Digitally Equalized Doherty RF Front-End Architecture for Broadband and Multistandard Wireless Transmitters

Abstract

This paper introduces a new architecture of frequency-agile Doherty power amplifier (PA)-based RF front-end. This architecture incorporates a baseband equalizer that is implemented using finite-impulse-response (FIR) digital filters to improve the performance of Doherty PAs when driven with large bandwidth and multiband wireless radios. Depending on the center frequency and bandwidth of the input signal, the FIR filters of the proposed equalizer are synthesized to compensate for the nonideal frequency behavior of the RF building blocks of the Doherty PA. It is shown that the proposed architecture enables the Doherty PA to operate with significantly improved power efficiency and linearity performance beyond its nominal frequency of design, which is suitable for multistandard applications.
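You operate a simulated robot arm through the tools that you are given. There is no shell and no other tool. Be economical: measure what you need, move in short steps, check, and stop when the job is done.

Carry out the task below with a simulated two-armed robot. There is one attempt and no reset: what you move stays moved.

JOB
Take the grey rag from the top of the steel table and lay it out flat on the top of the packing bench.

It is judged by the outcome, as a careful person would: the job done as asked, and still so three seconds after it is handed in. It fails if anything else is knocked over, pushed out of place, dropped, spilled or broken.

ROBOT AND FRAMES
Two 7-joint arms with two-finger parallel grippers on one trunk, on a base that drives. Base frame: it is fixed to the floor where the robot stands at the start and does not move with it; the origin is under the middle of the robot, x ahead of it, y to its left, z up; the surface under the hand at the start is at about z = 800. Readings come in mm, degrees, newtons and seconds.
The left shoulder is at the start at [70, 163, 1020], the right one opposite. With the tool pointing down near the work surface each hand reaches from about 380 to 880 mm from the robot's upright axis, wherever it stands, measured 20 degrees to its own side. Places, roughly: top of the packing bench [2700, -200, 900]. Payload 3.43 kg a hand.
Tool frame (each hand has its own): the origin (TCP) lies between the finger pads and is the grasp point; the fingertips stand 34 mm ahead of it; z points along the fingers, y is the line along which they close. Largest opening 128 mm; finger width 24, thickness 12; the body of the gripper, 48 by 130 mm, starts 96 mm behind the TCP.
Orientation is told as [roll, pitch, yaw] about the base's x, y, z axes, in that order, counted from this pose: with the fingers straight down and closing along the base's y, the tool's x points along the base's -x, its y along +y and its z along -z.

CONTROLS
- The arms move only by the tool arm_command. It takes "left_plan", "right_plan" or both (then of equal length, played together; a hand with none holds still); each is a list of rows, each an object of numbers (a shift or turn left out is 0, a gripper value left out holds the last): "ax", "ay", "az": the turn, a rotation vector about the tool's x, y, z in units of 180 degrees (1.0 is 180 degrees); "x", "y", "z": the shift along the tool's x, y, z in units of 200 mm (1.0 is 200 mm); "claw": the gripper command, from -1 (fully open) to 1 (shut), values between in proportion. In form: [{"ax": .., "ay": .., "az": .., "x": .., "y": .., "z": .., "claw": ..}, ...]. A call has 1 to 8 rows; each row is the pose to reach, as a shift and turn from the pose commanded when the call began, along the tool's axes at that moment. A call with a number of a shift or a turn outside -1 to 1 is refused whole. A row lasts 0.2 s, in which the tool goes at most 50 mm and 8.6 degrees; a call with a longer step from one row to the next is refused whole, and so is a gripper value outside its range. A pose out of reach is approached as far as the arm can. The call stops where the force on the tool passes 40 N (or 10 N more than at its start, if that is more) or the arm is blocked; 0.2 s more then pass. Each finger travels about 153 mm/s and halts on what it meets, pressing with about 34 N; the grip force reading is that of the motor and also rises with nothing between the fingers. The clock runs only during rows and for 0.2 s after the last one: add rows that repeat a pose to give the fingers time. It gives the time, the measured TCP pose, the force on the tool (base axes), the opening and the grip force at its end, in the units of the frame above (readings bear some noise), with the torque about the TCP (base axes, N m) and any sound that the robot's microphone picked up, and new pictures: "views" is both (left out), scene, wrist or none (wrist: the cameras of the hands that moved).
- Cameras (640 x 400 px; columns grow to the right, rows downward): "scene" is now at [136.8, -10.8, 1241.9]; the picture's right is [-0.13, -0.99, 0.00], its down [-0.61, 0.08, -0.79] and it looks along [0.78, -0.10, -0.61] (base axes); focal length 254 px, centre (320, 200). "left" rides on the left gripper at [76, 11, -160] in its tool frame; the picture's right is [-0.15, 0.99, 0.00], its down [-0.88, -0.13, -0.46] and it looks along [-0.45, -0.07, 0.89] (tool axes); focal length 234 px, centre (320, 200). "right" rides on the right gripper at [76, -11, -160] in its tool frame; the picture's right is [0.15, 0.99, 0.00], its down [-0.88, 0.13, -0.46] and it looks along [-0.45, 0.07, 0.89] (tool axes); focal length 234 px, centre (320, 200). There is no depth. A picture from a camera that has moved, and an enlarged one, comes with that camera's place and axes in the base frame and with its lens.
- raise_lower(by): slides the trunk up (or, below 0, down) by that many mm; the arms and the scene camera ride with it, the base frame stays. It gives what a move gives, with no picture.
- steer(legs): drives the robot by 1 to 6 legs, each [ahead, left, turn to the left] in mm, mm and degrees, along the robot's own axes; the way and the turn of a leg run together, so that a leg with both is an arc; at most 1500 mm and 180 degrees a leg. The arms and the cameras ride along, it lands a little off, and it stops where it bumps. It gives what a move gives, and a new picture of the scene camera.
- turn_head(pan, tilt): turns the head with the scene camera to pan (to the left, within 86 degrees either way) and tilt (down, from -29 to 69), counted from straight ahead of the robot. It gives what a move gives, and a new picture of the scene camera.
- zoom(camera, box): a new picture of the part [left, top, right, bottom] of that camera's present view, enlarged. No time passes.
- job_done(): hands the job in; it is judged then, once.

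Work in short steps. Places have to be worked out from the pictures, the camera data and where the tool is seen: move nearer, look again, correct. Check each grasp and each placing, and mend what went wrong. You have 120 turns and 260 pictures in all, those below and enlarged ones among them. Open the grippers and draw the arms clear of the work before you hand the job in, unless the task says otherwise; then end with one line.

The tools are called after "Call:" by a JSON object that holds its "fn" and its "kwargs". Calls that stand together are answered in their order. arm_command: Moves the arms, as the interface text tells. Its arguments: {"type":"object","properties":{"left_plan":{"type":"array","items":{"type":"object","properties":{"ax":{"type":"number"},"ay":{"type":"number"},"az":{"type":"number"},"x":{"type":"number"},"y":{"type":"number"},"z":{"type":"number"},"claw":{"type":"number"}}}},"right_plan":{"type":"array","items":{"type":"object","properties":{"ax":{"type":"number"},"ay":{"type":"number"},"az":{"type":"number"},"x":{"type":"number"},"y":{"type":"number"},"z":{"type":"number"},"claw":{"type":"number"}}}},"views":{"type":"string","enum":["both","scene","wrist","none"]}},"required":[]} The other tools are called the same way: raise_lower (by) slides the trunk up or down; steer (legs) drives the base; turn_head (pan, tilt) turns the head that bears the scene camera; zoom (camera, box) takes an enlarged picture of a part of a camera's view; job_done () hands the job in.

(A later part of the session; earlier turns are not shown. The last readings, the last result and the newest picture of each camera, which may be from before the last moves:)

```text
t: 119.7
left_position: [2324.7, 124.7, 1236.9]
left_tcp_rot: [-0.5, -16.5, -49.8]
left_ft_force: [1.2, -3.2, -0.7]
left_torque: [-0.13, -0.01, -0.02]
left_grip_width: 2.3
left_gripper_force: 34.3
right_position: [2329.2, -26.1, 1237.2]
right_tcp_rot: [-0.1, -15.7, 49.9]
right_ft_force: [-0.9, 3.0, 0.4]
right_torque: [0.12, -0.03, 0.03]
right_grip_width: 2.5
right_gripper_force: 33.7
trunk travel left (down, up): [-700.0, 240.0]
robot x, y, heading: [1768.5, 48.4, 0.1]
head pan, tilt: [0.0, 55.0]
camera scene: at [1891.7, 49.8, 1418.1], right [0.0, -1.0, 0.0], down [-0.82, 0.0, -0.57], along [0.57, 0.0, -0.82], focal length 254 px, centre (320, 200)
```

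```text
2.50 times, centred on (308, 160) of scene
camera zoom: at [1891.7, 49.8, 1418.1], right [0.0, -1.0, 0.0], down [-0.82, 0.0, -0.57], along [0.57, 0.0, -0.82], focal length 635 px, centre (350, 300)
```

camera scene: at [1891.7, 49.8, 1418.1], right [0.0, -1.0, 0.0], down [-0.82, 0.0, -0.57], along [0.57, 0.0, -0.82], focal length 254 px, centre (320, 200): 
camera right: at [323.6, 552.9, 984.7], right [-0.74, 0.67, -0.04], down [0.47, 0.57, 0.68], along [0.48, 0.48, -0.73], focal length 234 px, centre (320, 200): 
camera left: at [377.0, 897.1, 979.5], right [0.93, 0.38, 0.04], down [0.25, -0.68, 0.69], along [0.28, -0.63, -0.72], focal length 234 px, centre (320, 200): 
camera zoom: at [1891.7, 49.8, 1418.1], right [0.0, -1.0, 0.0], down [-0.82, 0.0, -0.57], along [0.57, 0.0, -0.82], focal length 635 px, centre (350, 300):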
As a matter of fact, when driven with a 140-MHz bandwidth long-term evolution (LTE) signal centered around 2.30 GHz, the average efficiency of a 2.14-GHz Doherty PA prototype with the proposed digital baseband equalizer is enhanced from 33.5% to 44.7%. Moreover, its linearity performance in terms of adjacent channel leakage ratio (ACLR) is improved from -21 to -26 dB. In addition, when operated in concurrent dual-band mode with two 20-MHz bandwidth LTE signals centered at 1.96 and 2.34 GHz, the proposed Doherty PA enabled a reduction in dc power consumption by nearly 15%. Furthermore, it is demonstrated that the integration of the proposed baseband equalizer does not compromise the linearizability of the Doherty PA. To the best of the authors' knowledge, this is the first demonstration of the use of digital equalization for performance enhancement of RF Doherty PAs.